▸ Stated problem A
Reproduce the wording of the provided passage between "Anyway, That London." and "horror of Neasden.", with both ends included.
▸ Stated problem B
Your answer continues the provided passage from its final sentence.

▸ Supplied information
────────────────

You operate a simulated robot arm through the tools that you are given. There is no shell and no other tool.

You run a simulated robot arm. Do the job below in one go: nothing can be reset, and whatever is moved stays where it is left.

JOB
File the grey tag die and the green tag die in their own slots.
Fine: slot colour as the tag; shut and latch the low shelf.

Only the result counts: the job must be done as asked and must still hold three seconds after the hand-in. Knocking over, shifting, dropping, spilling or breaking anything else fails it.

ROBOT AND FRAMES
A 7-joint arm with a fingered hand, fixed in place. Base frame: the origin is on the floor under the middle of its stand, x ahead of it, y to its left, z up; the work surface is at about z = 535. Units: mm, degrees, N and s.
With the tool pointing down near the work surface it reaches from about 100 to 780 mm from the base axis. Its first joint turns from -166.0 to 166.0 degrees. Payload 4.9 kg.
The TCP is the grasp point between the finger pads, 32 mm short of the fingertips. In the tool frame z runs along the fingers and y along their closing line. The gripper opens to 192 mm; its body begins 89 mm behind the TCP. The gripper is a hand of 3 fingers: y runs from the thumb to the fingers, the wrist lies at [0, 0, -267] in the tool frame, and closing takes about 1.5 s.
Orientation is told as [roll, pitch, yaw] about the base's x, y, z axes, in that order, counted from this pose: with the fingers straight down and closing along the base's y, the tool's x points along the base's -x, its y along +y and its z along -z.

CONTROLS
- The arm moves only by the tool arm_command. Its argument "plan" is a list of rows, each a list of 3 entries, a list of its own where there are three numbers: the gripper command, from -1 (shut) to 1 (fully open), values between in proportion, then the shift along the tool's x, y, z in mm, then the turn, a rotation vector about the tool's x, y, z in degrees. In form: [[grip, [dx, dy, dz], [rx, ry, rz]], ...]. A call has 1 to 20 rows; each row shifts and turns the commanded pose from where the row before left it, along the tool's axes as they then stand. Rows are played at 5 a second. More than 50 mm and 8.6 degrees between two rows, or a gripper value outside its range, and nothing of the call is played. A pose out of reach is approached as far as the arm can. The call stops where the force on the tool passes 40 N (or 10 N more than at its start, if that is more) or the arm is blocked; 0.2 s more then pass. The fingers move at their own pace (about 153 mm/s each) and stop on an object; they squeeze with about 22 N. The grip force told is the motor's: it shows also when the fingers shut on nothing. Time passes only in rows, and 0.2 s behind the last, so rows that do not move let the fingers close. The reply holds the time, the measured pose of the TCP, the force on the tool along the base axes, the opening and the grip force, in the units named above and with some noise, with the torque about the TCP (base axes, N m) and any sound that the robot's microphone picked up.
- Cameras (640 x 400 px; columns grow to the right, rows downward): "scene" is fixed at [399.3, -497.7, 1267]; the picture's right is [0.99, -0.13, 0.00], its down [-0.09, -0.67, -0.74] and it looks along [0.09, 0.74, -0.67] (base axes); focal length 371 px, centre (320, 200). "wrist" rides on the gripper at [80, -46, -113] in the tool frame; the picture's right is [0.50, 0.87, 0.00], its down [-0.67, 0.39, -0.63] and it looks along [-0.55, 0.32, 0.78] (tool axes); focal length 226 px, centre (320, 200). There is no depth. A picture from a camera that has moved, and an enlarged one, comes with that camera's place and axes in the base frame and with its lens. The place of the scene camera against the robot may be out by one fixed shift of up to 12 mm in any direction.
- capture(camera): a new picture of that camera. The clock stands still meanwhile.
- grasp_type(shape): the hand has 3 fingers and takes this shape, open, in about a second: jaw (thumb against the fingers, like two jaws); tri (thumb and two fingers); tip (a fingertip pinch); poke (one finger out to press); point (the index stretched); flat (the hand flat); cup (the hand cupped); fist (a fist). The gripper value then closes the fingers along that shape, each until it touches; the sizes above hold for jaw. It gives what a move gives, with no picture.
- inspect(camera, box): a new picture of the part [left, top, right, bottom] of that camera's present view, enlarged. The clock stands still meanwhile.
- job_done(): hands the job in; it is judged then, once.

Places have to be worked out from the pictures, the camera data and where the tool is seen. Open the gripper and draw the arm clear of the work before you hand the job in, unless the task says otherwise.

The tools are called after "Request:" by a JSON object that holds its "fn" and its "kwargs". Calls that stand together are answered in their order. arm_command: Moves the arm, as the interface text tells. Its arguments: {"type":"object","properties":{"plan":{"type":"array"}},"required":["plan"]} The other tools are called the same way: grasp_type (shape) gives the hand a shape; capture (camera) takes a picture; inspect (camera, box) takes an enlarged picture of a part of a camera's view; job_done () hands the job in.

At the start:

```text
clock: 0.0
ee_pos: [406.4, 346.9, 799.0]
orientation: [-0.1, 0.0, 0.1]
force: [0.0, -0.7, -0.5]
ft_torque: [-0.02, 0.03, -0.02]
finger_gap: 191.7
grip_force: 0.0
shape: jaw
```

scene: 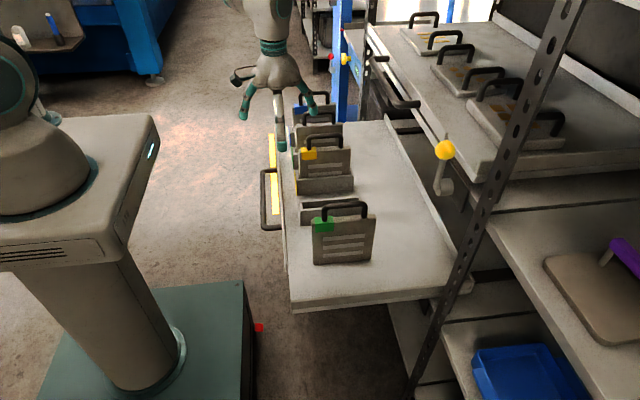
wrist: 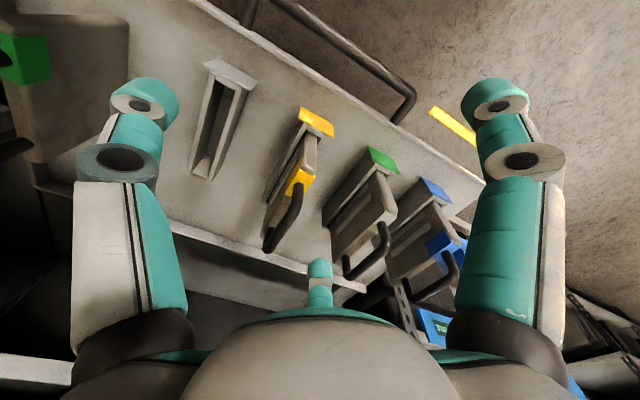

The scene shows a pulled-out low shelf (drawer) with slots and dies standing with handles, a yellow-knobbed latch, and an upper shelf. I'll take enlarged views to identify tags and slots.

────────────────

▸ Provided passage
Now I am here for a week, looking after the mog, and a very fine mog it is too, and a very fine house I’m staying in, although I don’t know where they keep the pepper. Tony, if you’re reading this: where do you keep the pepper?

Anyway, That London. I thought it would be nice to go back, see old friends, maybe haunt an old haunt or two. But I haven’t. Instead I find myself paralysed into inaction by the sheer horror of Neasden.

For those who do not know it, Neasden is a suburb in the north-west of London. It has a Tube station that can get you there, and, more crucially, whisk you away. This, I have discovered, is the only good thing about the place. Apparently Twiggy grew up here but she had the good sense to get out, and there is apparently a temple but, as I am not a Hindu, it is of purely architectural interest only and not, for me, worth the two-and-a-half-mile round trip (on foot; my brother hasn’t been able to find the time to put me on his car insurance).

I have learned many things about Neasden since I have been here, and the burden of my research is that it has always been a shithole, but the demolition of pretty much all the pubs here has made it progressively worse. One enters Neasden, if a pedestrian, via the pleasantly unassuming old Tube station, which is above ground, and if you want to enjoy your time in the suburb, my advice is to stay on the platform with a picnic and maybe a good book, and then when you’re done get on a train going back the way you came.

────────────────

▸ Exercise result A
Anyway, That London. I thought it would be nice to go back, see old friends, maybe haunt an old haunt or two. But I haven’t. Instead I find myself paralysed into inaction by the sheer horror of Neasden.

▸ Exercise result B
If you must go out, cross the road and take the path by the railway tracks. Have a good look: this is going to be the nicest view you’re going to get on the walk to my brother’s house. You will pass one shop on the way: it sells a wide array of Polish foodstuffs, which is nice, as I am half-Polish, and like this kind of thing, even their slightly weird cheese. The rest of the stock is not exactly a gourmet paradise. You will find two kinds of pasta, if you look carefully: spaghetti and macaroni. You will search in vain for any fresh vegetables beyond the cucumber, or any fresh fruit beyond the lemon and the lime. (Although they get a tick in the margin for selling limes.) I think it sells tomatoes, but I can’t be sure. Onions, no. My time in that shop is limited to buying Casillero del Diablo Cabernet Sauvignon at £6.99 a pop (I’ve seen worse deals) and large bags of cheese balls.

Then, to get to my brother’s house, you have to cross the worst road anywhere outside Los Angeles: a place where you have to stand and wait until about 11.30 at night for a gap in the traffic. It is at the bottom of two hills and the cars scream down from both sides, and if by some miracle a gap emerges it is only for a car that has been waiting at the junction of a rat-run to dart in.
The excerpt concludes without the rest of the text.